The Commercial Vehicles financing market is worth Rs 185000 crore. STFC targets the largest market segment of pre-owned vehicles, accounting for 42 per cent of the total market volume. The market for second-hand truck financing is under-penetrated, as 65-70 per cent of the market is with private financiers who charge high interest rates. Being an organised player and the first mover, STFC has a distinct advantage. Apart from this, we feel that its focus on the rural segment and entry into new and underserved territories would help the company in generating better volumes.

STFC has already started to focus on the new products along with established ones in CV financing. The company has introduced the top-up loan scheme to finance parts like engines, tyres and other working capital requirements. Revankar believes that though the ticket size lower in this segment, it provides access to a new growing market as well as helps service the company’s existing clientele. Though this is not a very fast growing segment, it enables establishing a strong rapport with clients and invites repeat business.

So far, the company had been financing only ‘earning’ vehicles. Going ahead, it has plans to extend loans for private cars too. However, the roadmap on this is not yet clear, and it may be premature to comment on the same.

Another potential growth driver for the Shriram Group would be allotment of banking licences, for which it is also a contender. Though the government has asked the RBI to expedite the process, the recent development of Tata Sons and a few others pulling out of the race has robbed some of the sheen. The management of this company reserves comment on the matter as it is still in gestation.
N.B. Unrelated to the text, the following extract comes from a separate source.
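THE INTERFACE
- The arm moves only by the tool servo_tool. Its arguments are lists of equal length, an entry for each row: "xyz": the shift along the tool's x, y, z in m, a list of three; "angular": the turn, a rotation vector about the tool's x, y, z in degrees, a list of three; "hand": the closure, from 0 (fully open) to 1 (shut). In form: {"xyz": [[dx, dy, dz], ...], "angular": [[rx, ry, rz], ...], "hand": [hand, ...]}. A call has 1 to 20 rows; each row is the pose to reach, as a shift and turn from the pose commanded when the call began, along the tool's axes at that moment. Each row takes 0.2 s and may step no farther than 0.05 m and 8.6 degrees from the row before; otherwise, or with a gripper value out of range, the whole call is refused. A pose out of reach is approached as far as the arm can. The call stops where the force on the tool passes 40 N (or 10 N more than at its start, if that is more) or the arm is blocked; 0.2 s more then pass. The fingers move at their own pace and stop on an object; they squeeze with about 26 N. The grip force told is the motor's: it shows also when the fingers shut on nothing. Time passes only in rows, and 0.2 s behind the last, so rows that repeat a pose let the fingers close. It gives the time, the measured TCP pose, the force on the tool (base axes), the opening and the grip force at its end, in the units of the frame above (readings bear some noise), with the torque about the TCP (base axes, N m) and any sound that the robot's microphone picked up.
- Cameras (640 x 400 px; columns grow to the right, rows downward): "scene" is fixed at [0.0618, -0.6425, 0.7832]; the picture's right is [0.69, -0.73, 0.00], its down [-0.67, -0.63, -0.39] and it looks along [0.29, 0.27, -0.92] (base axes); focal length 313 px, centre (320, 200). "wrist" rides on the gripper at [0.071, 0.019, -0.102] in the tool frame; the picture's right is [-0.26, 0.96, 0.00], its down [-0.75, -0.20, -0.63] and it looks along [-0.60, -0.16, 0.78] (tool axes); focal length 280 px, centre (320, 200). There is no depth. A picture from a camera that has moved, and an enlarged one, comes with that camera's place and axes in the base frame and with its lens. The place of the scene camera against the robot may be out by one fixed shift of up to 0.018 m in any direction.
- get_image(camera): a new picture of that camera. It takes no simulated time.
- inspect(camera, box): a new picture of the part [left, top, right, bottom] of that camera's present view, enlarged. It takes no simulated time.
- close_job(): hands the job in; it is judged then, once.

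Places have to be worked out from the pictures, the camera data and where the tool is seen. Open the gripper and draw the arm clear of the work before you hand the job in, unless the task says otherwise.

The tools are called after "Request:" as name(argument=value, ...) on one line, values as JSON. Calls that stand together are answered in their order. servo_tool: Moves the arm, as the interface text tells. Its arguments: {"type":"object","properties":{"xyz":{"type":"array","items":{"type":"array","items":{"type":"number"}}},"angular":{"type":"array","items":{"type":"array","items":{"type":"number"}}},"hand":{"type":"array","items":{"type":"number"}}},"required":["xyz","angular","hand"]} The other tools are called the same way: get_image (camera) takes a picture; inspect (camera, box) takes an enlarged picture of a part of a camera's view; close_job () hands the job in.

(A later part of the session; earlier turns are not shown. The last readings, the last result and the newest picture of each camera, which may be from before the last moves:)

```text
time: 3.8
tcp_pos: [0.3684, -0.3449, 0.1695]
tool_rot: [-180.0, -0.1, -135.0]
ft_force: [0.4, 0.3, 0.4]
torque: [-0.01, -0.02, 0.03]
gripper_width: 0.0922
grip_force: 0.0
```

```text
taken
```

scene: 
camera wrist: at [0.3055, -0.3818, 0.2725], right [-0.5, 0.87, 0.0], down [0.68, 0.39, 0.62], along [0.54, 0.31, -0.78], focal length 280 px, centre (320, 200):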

Strong Financial Performance 

The company has posted higher topline and bottomline figures for 10 years consecutively. Even during the global recession in 2008, it managed to put in a good financial performance. The only worry here is the income from securitisation. In the second quarter of the current fiscal, this has witnessed some decline as compared to that in FY13. However, the management has stated that it would keep the securitisation income at the current levels.

Outlook 

That STFC has managed to maintain its margins even after growth in advances is truly creditable. Improvement is also expected in the asset quality after two quarters. With the product portfolio also likely to provide some momentum, we expect the performance to improve going ahead. As regards the valuations, the scrip is currently trading at 3x its book value. Though this is in line with its peers, we recommend investors not to jump headlong into the counter. Start accumulating the stock on every dip as it may witness a small downside in the December 2013 quarter. Investors can accumulate the stock with a target price of Rs 720-750 over the next one year.